---------- Page ----------

И действительно, после вечеринки мы зашли с Фрэнсисом Халзеном в бар нашей гостиницы, чтобы пропустить еще по одной на сон грядущий. Крепко сложенный и моложавый Фрэнсис показался мне одним из счастливейших людей, которых мне только доводилось видеть. Он сам подошел ко мне на вечеринке – просто так, без особого повода.
Фрэнсис не любит долгих монологов. Обычно он разговаривает афоризмами-недомолвками, подмигивая при этом; он любит собеседников, способных правильно понять его шутки. Один из его старейших коллег и друзей, Том Гайссер из Делавэрского университета, говорит, что комментарии Фрэнсиса во время телефонных конференций напоминают «изречения оракула или сивиллы»: они всегда двусмысленны и часто помогают разговору сдвинуться с мертвой точки. В своих размышлениях Фрэнсис часто на два-три шага опережает остальных. Он говорит глубоким голосом с сильным фламандским акцентом и часто предваряет свою основную мысль словами «возможно, я не должен этого говорить, поскольку это, очевидно, следует из уже сказанного мной» – хотя, например, для меня это было совершенно не очевидно. В общем, он понравился мне с первых секунд.

---------- Stored data ----------

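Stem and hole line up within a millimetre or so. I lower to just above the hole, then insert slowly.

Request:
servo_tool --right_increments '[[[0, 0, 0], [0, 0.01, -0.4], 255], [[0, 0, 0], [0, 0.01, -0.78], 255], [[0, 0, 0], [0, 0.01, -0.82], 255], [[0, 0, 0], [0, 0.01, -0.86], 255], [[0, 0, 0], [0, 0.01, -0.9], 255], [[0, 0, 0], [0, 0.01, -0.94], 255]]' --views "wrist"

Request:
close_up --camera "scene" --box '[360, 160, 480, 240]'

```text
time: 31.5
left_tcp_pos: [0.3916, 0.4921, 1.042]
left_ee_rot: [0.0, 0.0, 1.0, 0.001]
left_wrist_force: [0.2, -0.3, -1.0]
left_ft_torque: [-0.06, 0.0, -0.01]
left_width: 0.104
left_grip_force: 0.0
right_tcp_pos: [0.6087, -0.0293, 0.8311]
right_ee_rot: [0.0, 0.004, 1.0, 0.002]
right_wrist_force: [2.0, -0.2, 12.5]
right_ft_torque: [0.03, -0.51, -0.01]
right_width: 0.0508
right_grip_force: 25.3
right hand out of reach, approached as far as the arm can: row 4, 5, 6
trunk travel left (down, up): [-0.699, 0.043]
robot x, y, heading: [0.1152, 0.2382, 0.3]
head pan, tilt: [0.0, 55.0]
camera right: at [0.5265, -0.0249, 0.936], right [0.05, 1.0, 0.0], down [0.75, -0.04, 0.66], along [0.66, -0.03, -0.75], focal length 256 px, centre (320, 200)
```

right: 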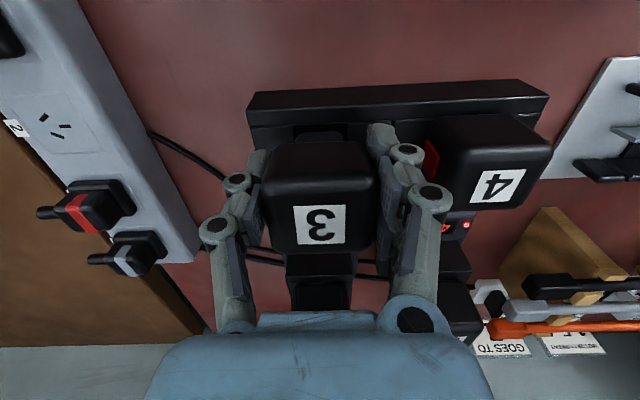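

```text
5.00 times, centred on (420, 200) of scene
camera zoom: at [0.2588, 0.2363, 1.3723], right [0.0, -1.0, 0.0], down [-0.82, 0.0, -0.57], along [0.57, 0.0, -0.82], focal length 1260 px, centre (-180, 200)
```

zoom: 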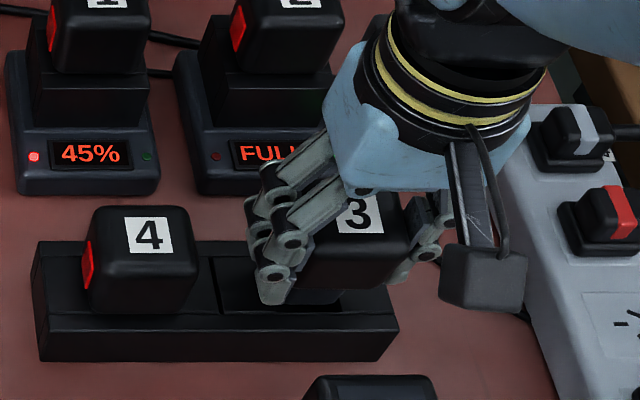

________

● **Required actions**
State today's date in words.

----------

● **Required actions**
(a) Retype the section of the page that opens with "Фрэнсис не любит" and closes with "с первых секунд.".
(b) Continue the page from where it stops.

● **The answers**
(a)
Фрэнсис не любит долгих монологов. Обычно он разговаривает афоризмами-недомолвками, подмигивая при этом; он любит собеседников, способных правильно понять его шутки. Один из его старейших коллег и друзей, Том Гайссер из Делавэрского университета, говорит, что комментарии Фрэнсиса во время телефонных конференций напоминают «изречения оракула или сивиллы»: они всегда двусмысленны и часто помогают разговору сдвинуться с мертвой точки. В своих размышлениях Фрэнсис часто на два-три шага опережает остальных. Он говорит глубоким голосом с сильным фламандским акцентом и часто предваряет свою основную мысль словами «возможно, я не должен этого говорить, поскольку это, очевидно, следует из уже сказанного мной» – хотя, например, для меня это было совершенно не очевидно. В общем, он понравился мне с первых секунд.

(b)
Порой нам представляется, что физики постоянно погружены в размышления, а синапсы и нейроны в их мозге напряженно ищут решения разных загадок. Именно такое волнующее и приятное ощущение чаще всего возникает на собраниях участников проекта, и кажется, что именно Фрэнсис здесь расцветает больше всех остальных. В те дни его научные размышления становились кульминацией собраний. Он рассказывал о некоторых своих недавних озарениях, причем новые идеи рождались в его голове настолько быстро и были такими яркими, что он просто не успевал закрыть рот. Он напоминал двигатель, сжигающий слишком много кислорода вместе с топливом, а его слова были словно внезапные резкие хлопки такого мотора.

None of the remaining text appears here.